Numerical and asymptotic studies of the structure of premixed iso-octane flames

Abstract

Numerical calculations and rate-ratio asymptotic analysis are performed to obtain the structure and burning velocities of premixed iso-octane flames. The numerical calculations employ a detailed chemicalkinetic mechanism comprising 967 elementary reactions, a skeletal chemical-kinetic mechanism comprising 47 elementary reactions, and a reduced chemical-kinetic mechanism for lean to stoichiometric conditions made up of six overall reactions among nine species including the hydrogen radical. The values of burning velocities calculated numerically using the detailed, skeletal, and reduced chemical-kinetic mechanisms are found to agree well with each other as well as with previous measurements. The asymptotic structure of stoichiometric and lean flames is analyzed using a reduced chemical-kinetic mechanism comprising five overall reactions. This mechanism is deduced from the reduced chemical kinetic mechanism employed in the numerical calculations after introducing steady-state approximation for the hydrogen radical.
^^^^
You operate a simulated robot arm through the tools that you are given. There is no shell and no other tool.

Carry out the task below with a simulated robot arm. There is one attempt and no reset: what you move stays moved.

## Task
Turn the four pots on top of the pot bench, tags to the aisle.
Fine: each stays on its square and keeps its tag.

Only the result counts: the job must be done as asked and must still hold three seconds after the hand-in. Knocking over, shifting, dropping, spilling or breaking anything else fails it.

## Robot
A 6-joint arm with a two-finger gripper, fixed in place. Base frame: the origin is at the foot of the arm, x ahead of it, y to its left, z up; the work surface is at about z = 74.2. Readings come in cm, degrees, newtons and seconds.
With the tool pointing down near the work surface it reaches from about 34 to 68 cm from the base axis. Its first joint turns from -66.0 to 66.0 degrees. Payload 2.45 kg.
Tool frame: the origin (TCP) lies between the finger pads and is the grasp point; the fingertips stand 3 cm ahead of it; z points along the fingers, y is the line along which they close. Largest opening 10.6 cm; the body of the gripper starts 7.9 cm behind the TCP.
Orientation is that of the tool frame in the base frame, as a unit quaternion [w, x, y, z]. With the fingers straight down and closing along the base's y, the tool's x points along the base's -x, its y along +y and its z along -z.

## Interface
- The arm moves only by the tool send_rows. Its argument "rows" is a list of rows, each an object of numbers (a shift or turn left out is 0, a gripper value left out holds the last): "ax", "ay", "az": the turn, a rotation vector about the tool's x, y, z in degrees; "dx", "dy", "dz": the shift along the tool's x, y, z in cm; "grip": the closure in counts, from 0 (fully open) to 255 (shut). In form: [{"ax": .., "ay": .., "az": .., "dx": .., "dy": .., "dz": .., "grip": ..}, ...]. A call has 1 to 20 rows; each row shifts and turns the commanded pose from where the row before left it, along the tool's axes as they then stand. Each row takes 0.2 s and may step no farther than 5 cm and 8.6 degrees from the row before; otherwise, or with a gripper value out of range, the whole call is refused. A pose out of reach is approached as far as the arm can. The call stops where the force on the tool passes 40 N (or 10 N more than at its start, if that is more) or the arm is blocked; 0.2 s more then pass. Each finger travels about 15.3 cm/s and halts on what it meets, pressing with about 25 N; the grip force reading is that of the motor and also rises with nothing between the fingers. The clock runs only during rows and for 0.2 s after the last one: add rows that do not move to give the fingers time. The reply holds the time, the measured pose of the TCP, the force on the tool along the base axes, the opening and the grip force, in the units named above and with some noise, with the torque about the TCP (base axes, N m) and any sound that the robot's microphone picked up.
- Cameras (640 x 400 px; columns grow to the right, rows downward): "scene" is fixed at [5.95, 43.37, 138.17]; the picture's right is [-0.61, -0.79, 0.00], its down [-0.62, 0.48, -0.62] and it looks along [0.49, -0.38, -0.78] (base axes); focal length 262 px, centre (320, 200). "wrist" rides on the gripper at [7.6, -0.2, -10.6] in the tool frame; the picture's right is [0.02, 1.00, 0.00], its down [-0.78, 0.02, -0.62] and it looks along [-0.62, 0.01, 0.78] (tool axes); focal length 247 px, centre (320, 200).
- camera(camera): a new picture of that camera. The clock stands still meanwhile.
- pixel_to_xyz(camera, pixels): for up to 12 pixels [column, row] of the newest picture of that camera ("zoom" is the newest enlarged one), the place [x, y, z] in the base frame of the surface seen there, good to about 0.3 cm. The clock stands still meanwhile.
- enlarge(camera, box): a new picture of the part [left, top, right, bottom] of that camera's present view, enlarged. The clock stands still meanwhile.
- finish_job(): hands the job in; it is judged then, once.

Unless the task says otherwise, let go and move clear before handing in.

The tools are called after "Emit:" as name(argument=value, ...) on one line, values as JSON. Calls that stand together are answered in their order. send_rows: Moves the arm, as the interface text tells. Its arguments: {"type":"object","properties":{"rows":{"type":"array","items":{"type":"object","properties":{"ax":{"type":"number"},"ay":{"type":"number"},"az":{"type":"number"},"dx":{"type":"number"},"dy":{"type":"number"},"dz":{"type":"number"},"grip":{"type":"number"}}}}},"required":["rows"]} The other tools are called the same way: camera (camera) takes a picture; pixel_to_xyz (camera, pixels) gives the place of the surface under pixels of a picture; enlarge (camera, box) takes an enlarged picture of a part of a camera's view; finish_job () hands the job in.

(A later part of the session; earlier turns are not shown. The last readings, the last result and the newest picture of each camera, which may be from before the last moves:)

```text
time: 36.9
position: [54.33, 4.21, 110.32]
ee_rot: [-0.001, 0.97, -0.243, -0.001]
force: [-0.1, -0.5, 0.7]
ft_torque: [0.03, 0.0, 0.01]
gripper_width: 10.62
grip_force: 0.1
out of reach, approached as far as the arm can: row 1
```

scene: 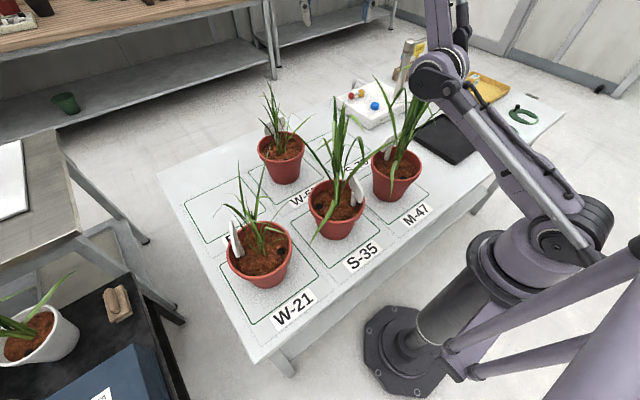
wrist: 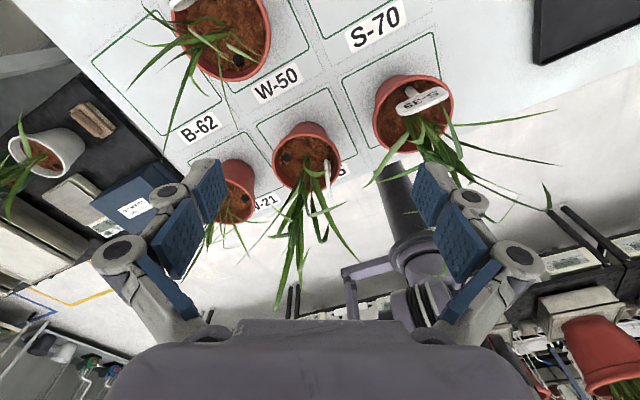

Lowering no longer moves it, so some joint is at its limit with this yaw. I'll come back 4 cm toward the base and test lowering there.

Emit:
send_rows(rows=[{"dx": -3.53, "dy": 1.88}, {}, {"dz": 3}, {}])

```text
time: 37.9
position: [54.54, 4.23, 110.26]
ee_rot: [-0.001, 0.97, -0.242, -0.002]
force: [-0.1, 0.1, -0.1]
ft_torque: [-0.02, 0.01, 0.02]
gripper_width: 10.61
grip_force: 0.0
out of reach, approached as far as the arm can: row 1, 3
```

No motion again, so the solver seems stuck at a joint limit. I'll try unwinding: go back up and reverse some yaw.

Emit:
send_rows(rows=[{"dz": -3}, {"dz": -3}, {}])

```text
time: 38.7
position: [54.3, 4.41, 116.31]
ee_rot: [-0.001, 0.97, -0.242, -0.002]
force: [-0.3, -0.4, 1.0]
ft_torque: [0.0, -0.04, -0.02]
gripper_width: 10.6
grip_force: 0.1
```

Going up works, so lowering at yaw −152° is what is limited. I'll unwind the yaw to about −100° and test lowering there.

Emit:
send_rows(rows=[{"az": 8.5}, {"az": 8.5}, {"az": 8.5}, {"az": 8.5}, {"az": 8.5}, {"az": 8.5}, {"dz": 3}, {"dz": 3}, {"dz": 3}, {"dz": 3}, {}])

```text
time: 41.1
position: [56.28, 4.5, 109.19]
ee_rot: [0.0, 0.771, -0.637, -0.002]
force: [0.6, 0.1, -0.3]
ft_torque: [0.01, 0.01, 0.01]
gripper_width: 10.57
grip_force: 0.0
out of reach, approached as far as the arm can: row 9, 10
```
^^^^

In the analysis, the flame structure is presumed to consist of three zones—a preheat zone of thickness of order unity, a thin reaction zone, and a postflame zone. In the reaction zone, the chemical reactions are presumed to take place in three layers—an inner layer, a C3H4-consumption layer, and a H2-CO oxidation layer. Within the inner layer, the fuel iso-octane is consumed in a thin sublayer and i-C4H8 is formed, which subsequently reacts with radicals to form the intermediate hydrocarbon compound C3H4. This intermediate hydrocarbon is consumed in the C3H4-consumption layer. In the inner layer and the C3H4-consumption layer, H2 and CO are formed. Most of the final products CO2 and H2O are formed in the H2-CO oxidation layer. In this layer, H2 is presumed to be in steady state everywhere except in a thin sublayer called the H2-consumption layer. The burning velocities calculated using the results of the asymptotic analysis are found to agree reasonably well with those calculated numerically using the detailed, skeletal, and reduced chemical-kinetic mechanisms and with previous measurements.